### Problems to solve
(1) What does the supplied passage say from "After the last" through "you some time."? Give the exact wording.
(2) Continue the supplied passage that opens with "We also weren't".
--- START OF Data segment ---
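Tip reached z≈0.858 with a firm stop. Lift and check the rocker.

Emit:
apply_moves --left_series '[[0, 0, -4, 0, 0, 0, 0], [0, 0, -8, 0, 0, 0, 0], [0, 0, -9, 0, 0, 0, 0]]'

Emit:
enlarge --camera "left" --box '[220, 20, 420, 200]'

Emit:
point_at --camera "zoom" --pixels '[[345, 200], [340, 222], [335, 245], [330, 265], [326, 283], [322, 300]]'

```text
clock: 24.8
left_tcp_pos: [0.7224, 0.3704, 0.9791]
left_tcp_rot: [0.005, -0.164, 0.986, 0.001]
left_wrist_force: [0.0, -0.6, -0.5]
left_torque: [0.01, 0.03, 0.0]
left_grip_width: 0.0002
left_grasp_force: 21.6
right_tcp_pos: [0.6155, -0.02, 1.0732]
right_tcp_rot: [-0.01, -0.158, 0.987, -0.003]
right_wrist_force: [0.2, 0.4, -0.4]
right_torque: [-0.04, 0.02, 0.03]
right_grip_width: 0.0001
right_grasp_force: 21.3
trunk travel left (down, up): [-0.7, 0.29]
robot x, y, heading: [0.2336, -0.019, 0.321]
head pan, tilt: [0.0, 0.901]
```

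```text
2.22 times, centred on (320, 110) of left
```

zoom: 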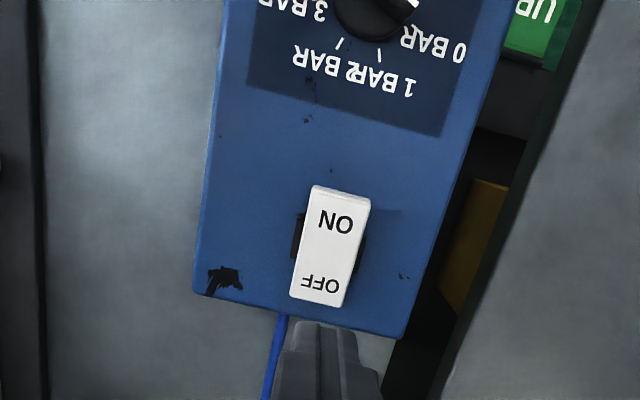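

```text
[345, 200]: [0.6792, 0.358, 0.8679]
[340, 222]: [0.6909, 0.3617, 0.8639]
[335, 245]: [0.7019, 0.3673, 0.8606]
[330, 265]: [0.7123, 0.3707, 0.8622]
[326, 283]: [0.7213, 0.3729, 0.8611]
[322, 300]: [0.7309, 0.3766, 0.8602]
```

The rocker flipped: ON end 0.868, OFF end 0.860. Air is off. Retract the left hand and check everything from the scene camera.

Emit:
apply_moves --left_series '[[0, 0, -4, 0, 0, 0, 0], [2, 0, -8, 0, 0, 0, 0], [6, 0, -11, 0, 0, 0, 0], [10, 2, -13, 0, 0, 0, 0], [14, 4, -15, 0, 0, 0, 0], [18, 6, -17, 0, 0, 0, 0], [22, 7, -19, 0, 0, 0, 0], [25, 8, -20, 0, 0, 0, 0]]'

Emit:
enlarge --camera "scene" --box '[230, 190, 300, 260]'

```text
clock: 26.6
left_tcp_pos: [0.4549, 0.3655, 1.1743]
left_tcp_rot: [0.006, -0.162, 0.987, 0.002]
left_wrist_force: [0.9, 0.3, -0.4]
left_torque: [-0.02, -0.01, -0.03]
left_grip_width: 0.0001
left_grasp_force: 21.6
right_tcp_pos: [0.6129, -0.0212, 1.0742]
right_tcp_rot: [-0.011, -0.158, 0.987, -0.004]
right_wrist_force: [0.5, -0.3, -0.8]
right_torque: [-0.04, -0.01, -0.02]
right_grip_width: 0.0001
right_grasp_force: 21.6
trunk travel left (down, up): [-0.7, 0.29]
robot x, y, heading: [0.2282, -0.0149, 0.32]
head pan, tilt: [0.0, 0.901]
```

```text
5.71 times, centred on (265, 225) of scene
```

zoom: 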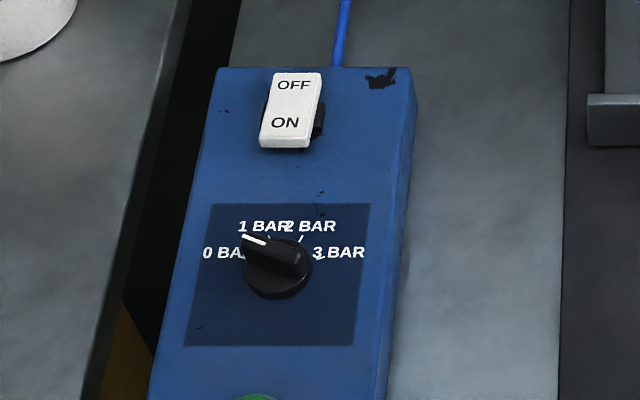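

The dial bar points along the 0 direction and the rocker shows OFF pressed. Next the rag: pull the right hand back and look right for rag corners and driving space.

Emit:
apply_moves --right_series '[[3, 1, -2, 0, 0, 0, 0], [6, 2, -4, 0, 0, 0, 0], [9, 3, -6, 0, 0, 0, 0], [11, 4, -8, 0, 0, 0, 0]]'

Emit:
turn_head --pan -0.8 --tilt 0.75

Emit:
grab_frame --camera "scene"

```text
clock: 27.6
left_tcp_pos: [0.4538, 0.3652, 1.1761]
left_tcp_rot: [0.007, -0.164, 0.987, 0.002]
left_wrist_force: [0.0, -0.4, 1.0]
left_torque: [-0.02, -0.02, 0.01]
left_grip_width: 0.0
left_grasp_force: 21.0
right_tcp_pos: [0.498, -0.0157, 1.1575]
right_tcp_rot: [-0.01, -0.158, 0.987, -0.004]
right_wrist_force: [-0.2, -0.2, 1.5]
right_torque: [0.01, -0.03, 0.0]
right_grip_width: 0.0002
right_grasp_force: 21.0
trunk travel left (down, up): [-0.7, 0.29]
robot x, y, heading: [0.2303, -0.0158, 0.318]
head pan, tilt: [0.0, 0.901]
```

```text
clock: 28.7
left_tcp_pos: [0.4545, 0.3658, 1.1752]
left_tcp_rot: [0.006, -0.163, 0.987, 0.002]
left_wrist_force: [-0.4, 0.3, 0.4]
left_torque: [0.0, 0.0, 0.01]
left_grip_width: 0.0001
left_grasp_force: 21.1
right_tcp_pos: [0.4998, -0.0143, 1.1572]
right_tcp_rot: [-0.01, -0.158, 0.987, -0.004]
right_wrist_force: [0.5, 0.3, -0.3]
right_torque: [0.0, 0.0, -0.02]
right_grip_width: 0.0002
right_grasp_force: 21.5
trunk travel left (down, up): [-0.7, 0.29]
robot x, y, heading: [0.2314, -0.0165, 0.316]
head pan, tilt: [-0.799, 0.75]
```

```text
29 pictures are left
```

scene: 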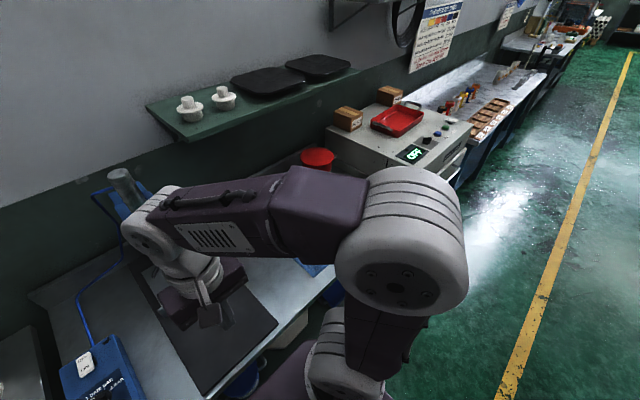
--- END OF Data segment ---
--- START OF Supplied passage ---
We also weren't adding image data to blobs, we were bit mapping
faceted data to blob and shifting to allow people to shop by artist or
color or subject matter across millions of posters. Normalized tables
just weren't cutting it, and bit shifting up to 32 bit was crazy fast.
After we rolled it out in production, we found mysql converts blobs to
32 bit unsigned ints before shifting. Postgres appears to not do this
at all, or our arbitrarily large test data did not trigger it on
postgres.
After the last few days, it is becoming apparent how much of a joke
mysql has been. Thanks again for such quick direction!
Corey Tisdale
On Oct 3, 2009, at 5:53 PM, Tom Lane <tgl(at)sss(dot)pgh(dot)pa(dot)us> wrote:
> Corey Tisdale <corey(at)eyewantmedia(dot)com> writes:
>> We're coming from mysql 4, and changing the sort order changes the
>> values of all columns as you would expect, given that you would
>> expect
>> a sort statement to affect grouping. This certainly isn't the only
>> time I've used this syntax. I've been mysql user for ten years, and
>> the outcome has been consistant across hundreds of tables and
>> millions
>> of rows and thousands of queries. If you ever have to use or modify a
>> mysql db, just keep this in mind in case it saves you some time.
--- END OF Supplied passage ---
### Answers per task
(1)
After the last few days, it is becoming apparent how much of a joke
mysql has been. Thanks again for such quick direction!
Corey Tisdale
On Oct 3, 2009, at 5:53 PM, Tom Lane <tgl(at)sss(dot)pgh(dot)pa(dot)us> wrote:
> Corey Tisdale <corey(at)eyewantmedia(dot)com> writes:
>> We're coming from mysql 4, and changing the sort order changes the
>> values of all columns as you would expect, given that you would
>> expect
>> a sort statement to affect grouping. This certainly isn't the only
>> time I've used this syntax. I've been mysql user for ten years, and
>> the outcome has been consistant across hundreds of tables and
>> millions
>> of rows and thousands of queries. If you ever have to use or modify a
>> mysql db, just keep this in mind in case it saves you some time.

(2)
>
> Okay, I got sufficiently interested to drag out the nearest copy of
> mysql and try it ...
>
> mysql> create table t (f1 int, f2 int, f3 int);
> Query OK, 0 rows affected (0.00 sec)
>
> mysql> insert into t values(1,11,111), (1,22,222), (1,44,444),
> (1,33,333);
> Query OK, 4 rows affected (0.00 sec)
> Records: 4 Duplicates: 0 Warnings: 0
>
> mysql> insert into t values(2,55,555), (2,22,222), (2,44,444),
> (2,33,333);
> Query OK, 4 rows affected (0.00 sec)
> Records: 4 Duplicates: 0 Warnings: 0
>
> mysql> insert into t values(3,55,555), (3,22,222), (3,44,444),
> (3,77,777);
> Query OK, 4 rows affected (0.00 sec)
> Records: 4 Duplicates: 0 Warnings: 0
>
> mysql> select * from t group by f1 order by f2;
> +------+------+------+
> | f1 | f2 | f3 |
> +------+------+------+
> | 1 | 11 | 111 |
> | 2 | 55 | 555 |
> | 3 | 55 | 555 |
> +------+------+------+
> 3 rows in set (0.00 sec)
>
> mysql> select * from t group by f1 order by f2 desc;
> +------+------+------+
> | f1 | f2 | f3 |
> +------+------+------+
> | 2 | 55 | 555 |
> | 3 | 55 | 555 |
> | 1 | 11 | 111 |
> +------+------+------+
> 3 rows in set (0.00 sec)
>
> Looks to me like we're arbitrarily getting the physically-first row in
> each f1 group. It's certainly not looking for the minimum or
> maximum f2.
>
> The above is with 5.1.37, but I find essentially the same wording in
> the 3.x/4.x manual as in the 5.1 manual.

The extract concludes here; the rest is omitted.